The tempting thing about phased design is that it looks healthy. Design’s done, the build is humming, the burn-up chart is green. Everybody can see progress.
But under the hood, a phase-based project is piling up small wrong turns that nobody’s checking, because the person who’d catch them has already rolled onto the next assignment. It looks on track right up until the demo where the client says “oh, that’s not what I meant.” Or worse, until launch.
A continuous design thread trades that clean-looking progress for something better. It catches the drift while it’s still able to be fixed. Visibly unfinished is uncomfortable, I get that. Confidently wrong is a rewrite. I’ll take uncomfortable every time.
What to do instead
Budget design as a rate, not a lump. Instead of “four weeks of design, then build,” protect a steady slice of design capacity across the whole engagement. Smaller than the front-loaded block, sure. But never zero. Zero is the failure mode.
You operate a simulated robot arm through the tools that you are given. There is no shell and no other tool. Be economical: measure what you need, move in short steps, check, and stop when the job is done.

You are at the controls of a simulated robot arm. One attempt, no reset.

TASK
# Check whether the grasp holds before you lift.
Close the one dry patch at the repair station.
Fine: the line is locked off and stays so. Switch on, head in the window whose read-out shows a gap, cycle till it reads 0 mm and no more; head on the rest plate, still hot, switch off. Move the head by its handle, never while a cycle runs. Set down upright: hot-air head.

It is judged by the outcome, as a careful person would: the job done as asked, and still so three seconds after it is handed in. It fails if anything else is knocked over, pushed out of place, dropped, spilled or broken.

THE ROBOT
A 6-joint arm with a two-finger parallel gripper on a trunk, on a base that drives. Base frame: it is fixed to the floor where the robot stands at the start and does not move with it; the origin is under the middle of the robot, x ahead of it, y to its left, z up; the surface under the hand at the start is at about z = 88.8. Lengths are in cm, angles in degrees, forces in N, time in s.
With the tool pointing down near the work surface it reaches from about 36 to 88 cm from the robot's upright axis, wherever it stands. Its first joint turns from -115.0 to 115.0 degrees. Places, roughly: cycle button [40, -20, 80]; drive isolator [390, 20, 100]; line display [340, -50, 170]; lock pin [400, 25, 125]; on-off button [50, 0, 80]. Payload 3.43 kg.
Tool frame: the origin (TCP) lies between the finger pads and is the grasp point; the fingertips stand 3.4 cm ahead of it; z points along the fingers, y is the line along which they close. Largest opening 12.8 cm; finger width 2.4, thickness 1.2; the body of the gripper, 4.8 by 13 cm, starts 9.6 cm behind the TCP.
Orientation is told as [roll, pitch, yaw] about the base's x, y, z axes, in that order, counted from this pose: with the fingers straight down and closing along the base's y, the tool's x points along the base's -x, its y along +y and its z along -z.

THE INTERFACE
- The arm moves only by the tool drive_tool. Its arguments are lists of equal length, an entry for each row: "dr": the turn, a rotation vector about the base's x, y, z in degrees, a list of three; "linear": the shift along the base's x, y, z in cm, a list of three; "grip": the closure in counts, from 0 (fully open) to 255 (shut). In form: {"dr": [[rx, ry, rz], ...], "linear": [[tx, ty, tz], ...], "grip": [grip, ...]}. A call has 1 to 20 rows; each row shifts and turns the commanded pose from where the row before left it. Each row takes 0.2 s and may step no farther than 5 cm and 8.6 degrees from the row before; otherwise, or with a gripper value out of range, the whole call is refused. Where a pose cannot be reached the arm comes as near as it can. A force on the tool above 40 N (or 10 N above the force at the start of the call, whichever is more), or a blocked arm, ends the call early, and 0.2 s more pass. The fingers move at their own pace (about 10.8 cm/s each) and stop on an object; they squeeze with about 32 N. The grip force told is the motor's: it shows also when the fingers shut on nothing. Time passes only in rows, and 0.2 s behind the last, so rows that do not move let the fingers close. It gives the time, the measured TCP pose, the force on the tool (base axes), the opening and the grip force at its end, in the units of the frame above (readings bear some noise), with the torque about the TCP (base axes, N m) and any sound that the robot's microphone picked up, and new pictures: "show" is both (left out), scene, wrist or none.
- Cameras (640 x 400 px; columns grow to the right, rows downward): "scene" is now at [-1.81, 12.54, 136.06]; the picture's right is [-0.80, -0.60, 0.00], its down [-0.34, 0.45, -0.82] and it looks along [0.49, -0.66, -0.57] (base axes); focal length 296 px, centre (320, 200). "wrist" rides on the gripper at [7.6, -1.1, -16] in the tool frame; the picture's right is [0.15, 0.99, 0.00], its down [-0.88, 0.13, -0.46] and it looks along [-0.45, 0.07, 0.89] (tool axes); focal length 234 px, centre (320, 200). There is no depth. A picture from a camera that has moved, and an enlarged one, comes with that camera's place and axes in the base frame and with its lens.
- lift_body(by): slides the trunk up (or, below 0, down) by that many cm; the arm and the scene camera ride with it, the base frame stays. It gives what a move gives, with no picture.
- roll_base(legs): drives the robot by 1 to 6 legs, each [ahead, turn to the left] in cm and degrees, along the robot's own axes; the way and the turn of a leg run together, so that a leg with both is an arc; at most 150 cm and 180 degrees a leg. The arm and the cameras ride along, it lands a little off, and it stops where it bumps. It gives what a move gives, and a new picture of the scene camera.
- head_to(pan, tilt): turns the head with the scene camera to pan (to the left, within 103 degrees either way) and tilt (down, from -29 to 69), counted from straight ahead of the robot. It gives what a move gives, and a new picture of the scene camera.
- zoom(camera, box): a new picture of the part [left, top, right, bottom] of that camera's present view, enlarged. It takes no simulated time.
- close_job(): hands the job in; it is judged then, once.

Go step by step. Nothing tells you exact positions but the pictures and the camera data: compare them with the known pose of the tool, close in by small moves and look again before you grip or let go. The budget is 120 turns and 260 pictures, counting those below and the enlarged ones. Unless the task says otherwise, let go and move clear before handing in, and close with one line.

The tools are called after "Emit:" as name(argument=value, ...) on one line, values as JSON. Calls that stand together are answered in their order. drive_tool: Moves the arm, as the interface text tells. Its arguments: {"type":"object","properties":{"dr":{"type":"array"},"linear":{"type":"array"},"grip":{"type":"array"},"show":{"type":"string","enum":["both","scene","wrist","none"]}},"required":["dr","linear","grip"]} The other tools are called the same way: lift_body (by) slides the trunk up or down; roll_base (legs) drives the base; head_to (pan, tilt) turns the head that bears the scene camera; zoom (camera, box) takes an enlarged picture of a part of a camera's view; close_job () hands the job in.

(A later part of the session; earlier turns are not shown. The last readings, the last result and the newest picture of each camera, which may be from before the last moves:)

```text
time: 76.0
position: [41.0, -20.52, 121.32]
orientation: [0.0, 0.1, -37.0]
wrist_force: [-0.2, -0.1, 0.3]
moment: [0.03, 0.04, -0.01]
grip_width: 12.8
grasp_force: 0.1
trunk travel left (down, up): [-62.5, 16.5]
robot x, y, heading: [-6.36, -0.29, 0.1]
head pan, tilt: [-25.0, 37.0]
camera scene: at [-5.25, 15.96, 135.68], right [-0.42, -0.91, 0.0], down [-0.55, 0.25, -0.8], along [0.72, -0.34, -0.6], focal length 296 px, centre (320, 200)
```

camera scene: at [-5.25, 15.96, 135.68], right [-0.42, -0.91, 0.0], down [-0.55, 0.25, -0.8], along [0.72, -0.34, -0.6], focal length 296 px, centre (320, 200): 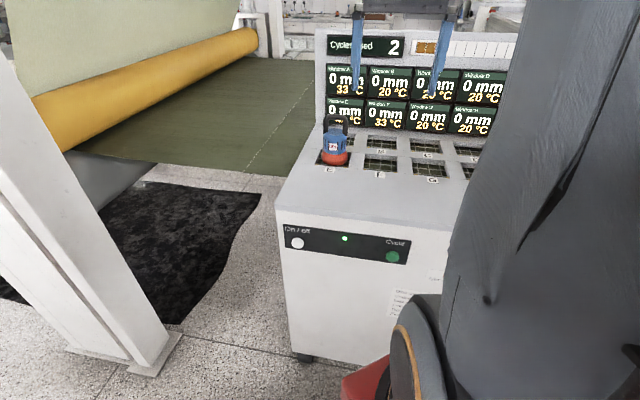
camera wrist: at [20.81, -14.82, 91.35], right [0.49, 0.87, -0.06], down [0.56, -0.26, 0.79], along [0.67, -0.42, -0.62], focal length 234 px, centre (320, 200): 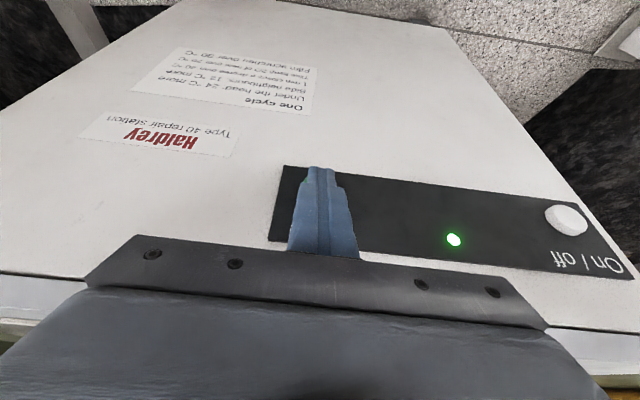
Put design inside the build loop. Designers in standups. Designers reviewing PRs for anything a user will touch. Designers in the room the second an edge case forces a call, there by default instead of getting summoned back as an escalation after the wrong thing already shipped.
Keep asking “who decides this?” The clearest sign that design has quietly ended is that interface decisions start getting made without anyone flagging them as decisions. Name a design owner for the whole build, not just for discovery. When a call gets made, someone should be able to say who made it and why.
Frame it to the client as risk reduction, not scope creep. This is the conversation that actually protects the capacity. Continuous design isn’t extra polish or gold-plating. It’s how you keep from building the wrong thing efficiently. That’s not a cost the client is eating. It’s insurance they’re buying. Put it that way and it’s a budget conversation most clients are happy to have.

The line worth holding
A phased plan looks great on a Gantt chart. Everything’s boxed and sequenced and the design box has a satisfying checkmark on it. But “looks clean on a chart” and “is actually the right software” are two different things, and when they fight, the chart usually wins. It’s easier to call design done and go chase throughput than to keep a designer in the mix asking annoying questions in week nine.
I get why that’s tempting. It’s also how you end up with a great-looking burndown and a product that missed.